Are Electronic Networks the New A3s?

I recently read this short article titled Lean Project Ideas by Dan Antony, which appeared on ehow.com. The article reviews basic concepts as defining value streams, identifying waste, kaizen events, and automation. The section that specifically caught my attention advises to "implement social media" -- that is, using electronic tools to share and illustrate improvement ideas throughout the company and worldwide locations. For example, Siemens has established an internal blog so employees can share benefits worldwide almost instantaneously while Microsoft is encouraging its employees to use podcasts to proliferate ideas throughout the organization.
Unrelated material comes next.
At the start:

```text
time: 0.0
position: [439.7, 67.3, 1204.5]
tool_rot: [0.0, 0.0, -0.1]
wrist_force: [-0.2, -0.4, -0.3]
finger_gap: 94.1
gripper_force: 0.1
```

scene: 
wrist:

A3 reports have used by Toyota for decades to document improvements, and this problem-solving tool has gained much popularity and use in the US during the past few years. A3s were named after the size of paper used to document a particular solution -- but it's the concept, and the thinking behind it, that holds the real power. Are electronic networks the next logical step in the evolution of A3s?


Daniel said...

As a planning tool, many will prefer to use the A3 process with old fashioned pencil and paper. Hand drawing engages your creative mind in ways that still lag in software.

For story telling, I think the electronic A3 makes sense. It can be a polished and concise description of the background and plan in a highly visual format.

We'll need to be flexible about the "format" though - without the constraints of dimensional paper, A3 can take on a linear, vertical, slide-based, animated or even hyperlinked flow.

Dean Bliss said...

Certainly social networking can be a piece of the puzzle as we communicate improvements and problem-solving, but there are many instances where people are not continuously online (such as nursing units) where the traditional A3 is still the tool of choice. I think, though, that we need to explore all avenues of communication as technology (and access to technology) improves.